Über das Unrecht sprechen
Die Aktivistin und Filmemacherin Katharina Mückstein („Feminism WTF“) interessiert sich weniger für die Einzelfälle als für das Grundsätzliche des auch nach #MeToo längst nicht ausgerotteten Problems des Machtmissbrauchs in der Kulturbranche. Sie hält „Gegen das Schweigen“ – auch sie wurde für die TV-Reportage interviewt – für „viel mehr als bloß eine Einführung ins Thema“, schon der Vielstimmigkeit wegen. Denn der Film beleuchte vor allem „die strukturellen Probleme; sie zeigt anhand von persönlichen Erfahrungen auch, dass die Frage nach der Verantwortung allzu oft ungeklärt bleibt. Ich habe das Gefühl, dass der intensivierte Diskurs zu diesem Thema immer etwas bringt, weil dadurch mehr und mehr Leute bereit sind, darüber zu sprechen, wenn ihnen Unrecht widerfahren ist.“
Auf der strukturellen Ebene habe sich jedoch immer noch viel zu wenig verändert – trotz der neu installierten, sehr gut arbeitenden Anlaufstellen wie #wedo und vera*. „Wir brauchen zusätzliche Systeme des Qualitätsmanagements“, sagt Mückstein. „Denn überall dort, wo viel Macht bei einer Person gebündelt ist, muss sehr genau hingeschaut werden: Die im Filmbereich Mächtigen sollten unmittelbar Feedback bekommen, und dazu braucht es auch diverse Kontrollfunktionen innerhalb eines Teams, innerhalb der ganzen Filmhierarchie. Die Förderstellen und TV-Sender müssen daran interessiert sein, dass eine Produktionsfirma gute Arbeitsbedingungen schafft, ebenso muss ein Produktionsunternehmen dafür sorgen, dass die Regie dies auch tut; und die Regie muss ein Interesse daran haben, dass die jeweiligen heads of department mit ihren Leuten gut umgehen.“
Manker, Pölsler, Ramadan: Alle drei Namen kursieren seit Jahren in der Branche, aber das Problem, sie für das, was man ihnen zur Last legen will, auch zu belangen, war stets an fehlenden oder erfolglosen Klagen gescheitert. Denn verständlicherweise schrecken viele Menschen, denen an Filmsets oder auf Theaterprobebühnen Gewalt angetan wurde, davor zurück, sich zu outen – und nicht nur Gefahr zu laufen, vor Gericht zu scheitern, sondern möglicherweise auch nie wieder einen Job in ihrem Umfeld zu bekommen. Viele Übergriffe sind schwer zu beweisen, auch wenn mehrere Personen übereinstimmend aussagen, und die Androhung beruflicher Diffamierung wiegt schwer. Der Fall des inzwischen verstorbenen Regisseurs Dieter Wedel beweist, wie unwahrscheinlich es ist, selbst vielfach beschuldigten Übergriffstätern beizukommen.

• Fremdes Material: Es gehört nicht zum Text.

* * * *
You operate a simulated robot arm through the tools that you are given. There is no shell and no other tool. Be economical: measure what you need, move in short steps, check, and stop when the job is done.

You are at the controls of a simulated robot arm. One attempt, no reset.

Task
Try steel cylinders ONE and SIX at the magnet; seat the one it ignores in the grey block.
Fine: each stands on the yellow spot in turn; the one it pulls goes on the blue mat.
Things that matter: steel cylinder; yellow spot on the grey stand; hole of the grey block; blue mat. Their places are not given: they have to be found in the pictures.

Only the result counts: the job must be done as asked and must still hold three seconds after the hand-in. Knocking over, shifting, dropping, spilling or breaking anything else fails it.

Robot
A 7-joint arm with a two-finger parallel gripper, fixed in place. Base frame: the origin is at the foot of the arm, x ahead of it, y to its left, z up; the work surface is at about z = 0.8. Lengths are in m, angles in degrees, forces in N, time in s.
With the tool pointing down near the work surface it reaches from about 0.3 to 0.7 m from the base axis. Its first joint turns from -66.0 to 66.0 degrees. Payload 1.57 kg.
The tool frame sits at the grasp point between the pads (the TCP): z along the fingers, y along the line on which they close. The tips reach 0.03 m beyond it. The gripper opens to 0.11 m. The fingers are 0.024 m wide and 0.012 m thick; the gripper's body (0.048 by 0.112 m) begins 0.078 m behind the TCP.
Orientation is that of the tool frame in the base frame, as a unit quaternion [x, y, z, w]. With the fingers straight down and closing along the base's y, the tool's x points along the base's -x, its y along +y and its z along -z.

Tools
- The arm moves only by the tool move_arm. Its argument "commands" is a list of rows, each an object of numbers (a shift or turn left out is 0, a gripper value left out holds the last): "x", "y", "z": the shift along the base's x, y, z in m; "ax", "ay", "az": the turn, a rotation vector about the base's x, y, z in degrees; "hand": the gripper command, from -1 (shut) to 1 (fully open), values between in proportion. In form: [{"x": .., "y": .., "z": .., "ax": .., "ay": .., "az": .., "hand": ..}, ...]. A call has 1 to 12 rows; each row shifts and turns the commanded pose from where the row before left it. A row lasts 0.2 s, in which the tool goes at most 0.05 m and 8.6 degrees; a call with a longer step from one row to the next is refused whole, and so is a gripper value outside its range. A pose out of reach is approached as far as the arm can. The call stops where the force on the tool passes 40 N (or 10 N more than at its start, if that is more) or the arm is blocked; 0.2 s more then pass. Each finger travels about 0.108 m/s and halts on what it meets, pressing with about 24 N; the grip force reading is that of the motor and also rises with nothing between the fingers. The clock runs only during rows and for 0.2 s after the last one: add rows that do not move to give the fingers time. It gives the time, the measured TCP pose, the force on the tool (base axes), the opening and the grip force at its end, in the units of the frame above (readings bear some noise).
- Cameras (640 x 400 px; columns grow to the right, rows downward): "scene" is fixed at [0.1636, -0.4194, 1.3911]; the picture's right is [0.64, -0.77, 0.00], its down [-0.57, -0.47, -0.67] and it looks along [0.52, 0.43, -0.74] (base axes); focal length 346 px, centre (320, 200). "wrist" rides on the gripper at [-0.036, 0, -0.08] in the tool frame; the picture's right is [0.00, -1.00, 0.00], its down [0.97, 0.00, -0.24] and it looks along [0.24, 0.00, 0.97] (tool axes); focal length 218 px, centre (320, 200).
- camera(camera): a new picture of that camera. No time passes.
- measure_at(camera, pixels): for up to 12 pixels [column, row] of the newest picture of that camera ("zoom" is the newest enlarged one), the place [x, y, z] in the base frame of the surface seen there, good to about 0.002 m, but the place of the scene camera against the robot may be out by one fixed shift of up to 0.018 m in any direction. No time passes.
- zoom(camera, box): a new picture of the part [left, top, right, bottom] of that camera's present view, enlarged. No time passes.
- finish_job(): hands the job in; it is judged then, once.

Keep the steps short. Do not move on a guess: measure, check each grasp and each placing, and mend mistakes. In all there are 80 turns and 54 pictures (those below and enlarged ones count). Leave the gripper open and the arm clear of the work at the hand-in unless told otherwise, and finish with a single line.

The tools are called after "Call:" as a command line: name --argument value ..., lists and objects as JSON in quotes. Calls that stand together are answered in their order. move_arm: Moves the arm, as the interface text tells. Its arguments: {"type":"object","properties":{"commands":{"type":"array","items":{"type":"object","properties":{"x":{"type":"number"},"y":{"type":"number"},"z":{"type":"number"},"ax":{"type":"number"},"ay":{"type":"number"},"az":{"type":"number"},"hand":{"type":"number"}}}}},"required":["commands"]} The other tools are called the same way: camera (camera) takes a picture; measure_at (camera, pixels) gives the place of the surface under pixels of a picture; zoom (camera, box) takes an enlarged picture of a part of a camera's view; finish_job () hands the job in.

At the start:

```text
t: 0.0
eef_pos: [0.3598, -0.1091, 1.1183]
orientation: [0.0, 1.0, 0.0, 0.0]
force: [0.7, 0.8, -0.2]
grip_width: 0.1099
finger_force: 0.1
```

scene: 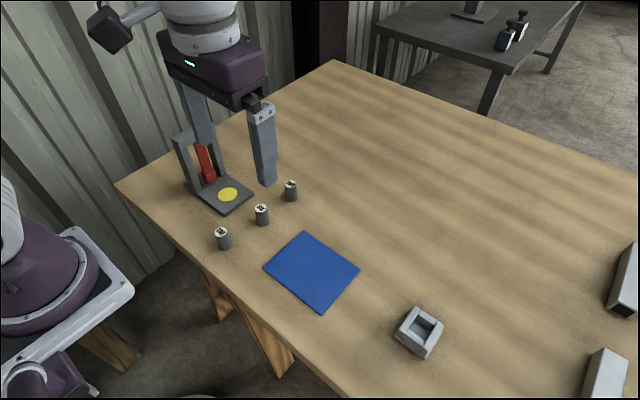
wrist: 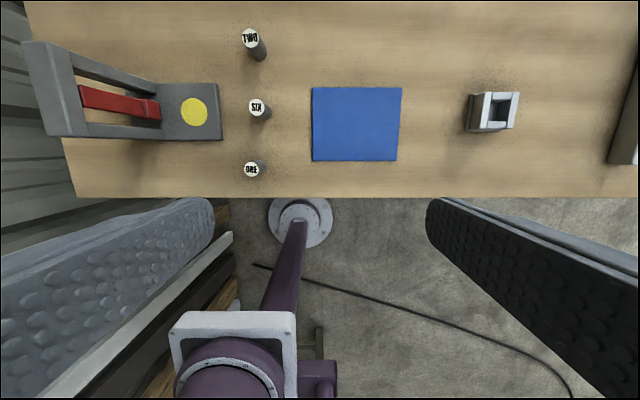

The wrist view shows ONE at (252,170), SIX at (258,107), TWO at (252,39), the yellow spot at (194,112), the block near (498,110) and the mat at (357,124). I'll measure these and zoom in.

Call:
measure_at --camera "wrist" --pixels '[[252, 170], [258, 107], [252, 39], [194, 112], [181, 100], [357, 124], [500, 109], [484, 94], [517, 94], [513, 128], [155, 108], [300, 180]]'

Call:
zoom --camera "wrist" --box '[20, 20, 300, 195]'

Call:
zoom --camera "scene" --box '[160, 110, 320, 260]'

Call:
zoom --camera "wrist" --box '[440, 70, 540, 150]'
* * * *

Die Beschuldigten schweigen
Auf profil-Anfrage gibt Paulus Manker lediglich zu Protokoll, er habe die TV-Reportage nicht gesehen, alle weiteren Antworten bleibt er schuldig. Er hat dem NDR-Team im vergangenen Sommer erlaubt, während einer „Alma“-Aufführung am Semmering zu drehen, ein Interview hat er dort nach Aussage der Sendungsgestalterinnen kategorisch verweigert. Und Pölsler reagierte, von profil kontaktiert, gleich gar nicht auf die Bitte, sich zu den Vorwürfen zu äußern.
Der Diskussion müssten nun dringend Taten folgen, findet Katharina Mückstein: „Diese Debatten, die nun endlich auch einmal anhand konkreter Namen geführt werden“, sollten zu politischem Durchgreifen führen. Es müsse heißen: „Schluss! Wir heuern jetzt Expertinnen und Experten an, um Regelwerke zu schaffen. Denn eines unserer großen Probleme liegt darin, dass immer, wenn so etwas passiert, sich die Filmbranche aufrafft, Arbeitsgruppen gründet und drauflosarbeitet.“ Doch es sei immer die Branche selbst, die sich ihre Regeln schreibe. Um aber echte Präventivmaßnahmen in Bezug auf Übergriffe zu setzen, seien unbedingt die Expertisen von Fachleuten nötig – und konkrete politische Maßnahmen. „Wer mit öffentlichen Geldern hantiert, wird Regeln berücksichtigen müssen, wie man auf seine Leute am Set am besten aufpasst. Das wäre das große Ziel: endlich zu einem tragfähigen Opfer- und Arbeitsschutz zu kommen.“ Denn Gewaltprävention sollte man nicht einfach aus dem Bauch heraus regulieren, sondern Fachwissen berücksichtigen.
Filmemacherin Katharina Mückstein („Feminism WTF“)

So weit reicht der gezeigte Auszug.